The Church has therefore selected from it four portions to be read on the fourth Sunday after Advent (Philippians 4:4-7), on Palm Sunday (Philippians 2:5-11), on the twenty-second (Philippians 1:3-11) and the twenty-third Sunday after Trinity (Philippians 3:17-21).


This unity appears from § § 1, 2, and it would be unnecessary to refer to it, had not Heinrichs (Novum Testamentum ed. Koppe VII. Proleg. p. 31 sqq.) and Paulus (Heidelb. Jahrb. 1817, 7, p. 702 sq.) brought forward the idea that there were two letters here, the one (Philippians 1:1 to Philippians 3:1, as far as χαίρετε ἐν κνριῳ, and Philippians 4:21-23) addressed to all the Philippians, and the other (Philippians 3:1Philippians 4:20) addressed to his more intimate friends, the ἐπίκοποι and διάκονοι; and that the exoteric and esoteric parts were first united by another hand. This view finds no exegetical support in λοιπόν (Philippians 3:1), τέλειοι (Philippians 3:15), as the explanation of the passages shows. It deserves to be forgotten, or to be mentioned only as a curiosity.


(1) The letter itself designates the Apostle Paul as the author (Philippians 1:1), represents Timothy as one of his associates (Philippians 1:1; Philippians 2:19), and refers to his imprisonment (Philippians 1:7), and to his former preaching in Macedonia (Philippians 4:15), in a manner entirely natural and in harmony with his actual relations. On this point, therefore, there is no room for doubt.

(2) The external testimonies maintain Paul’s authorship. Polycarp cites it (ad Philippians 3:11) as a letter of Paul’s, according to its position in Muratori’s Canon, after the Epistle to the Ephesians, and before that to the Colossians (Eph. § 4, 2), and in this he is followed by Ignatius, Irenæus, Clemens of Alexandria, Origen, Tertullian, and Eusebius who reckons it among the ὁμολογούμενα. Marcion also regards it as an epistle of Paul.

(3) It bears undeniably the Pauline impress in its contents and spirit, its delicate turns and allusions, its language and mode of representation (Meyer, comp. § 2,1).

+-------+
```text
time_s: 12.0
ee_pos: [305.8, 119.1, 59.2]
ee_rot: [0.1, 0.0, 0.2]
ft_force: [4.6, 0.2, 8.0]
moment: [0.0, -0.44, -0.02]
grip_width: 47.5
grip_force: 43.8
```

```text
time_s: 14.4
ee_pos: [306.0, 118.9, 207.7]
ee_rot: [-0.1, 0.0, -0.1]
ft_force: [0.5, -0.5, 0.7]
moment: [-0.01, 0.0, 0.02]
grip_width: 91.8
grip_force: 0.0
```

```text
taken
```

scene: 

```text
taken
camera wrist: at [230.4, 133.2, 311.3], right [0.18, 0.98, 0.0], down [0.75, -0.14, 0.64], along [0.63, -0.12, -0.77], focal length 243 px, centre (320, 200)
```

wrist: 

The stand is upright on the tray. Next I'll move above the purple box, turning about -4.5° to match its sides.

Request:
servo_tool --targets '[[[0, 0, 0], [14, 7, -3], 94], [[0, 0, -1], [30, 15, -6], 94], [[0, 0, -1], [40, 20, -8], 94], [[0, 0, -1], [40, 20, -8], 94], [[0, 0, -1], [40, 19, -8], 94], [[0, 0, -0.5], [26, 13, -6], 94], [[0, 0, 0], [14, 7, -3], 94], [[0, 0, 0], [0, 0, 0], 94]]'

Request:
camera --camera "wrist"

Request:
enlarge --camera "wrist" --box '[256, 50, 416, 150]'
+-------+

It should be remarked too that from the subordination of the doctrinal element, as also from the prominence of its characteristics as fresh, original, and called forth by a special occasion, all suspicion of forgery in the interest of doctrine is excluded (Meyer). Hence Olshausen could still say that this letter belongs to the few writings of the New Testament of which the genuineness has never been disputed.

(4) Schrader leads the way to the more recent assaults on this Epistle (Der Apostel Paulus, V. p. 233 sq.). According to his view, the passage Philippians 3:1 to Philippians 4:9 is interpolated between Philippians 2:30 and Philippians 4:10, destroying the symmetry of the letter and its character as a letter of friendship. This arbitrary assumption falls away at once before an unprejudiced interpretation of the passage in question.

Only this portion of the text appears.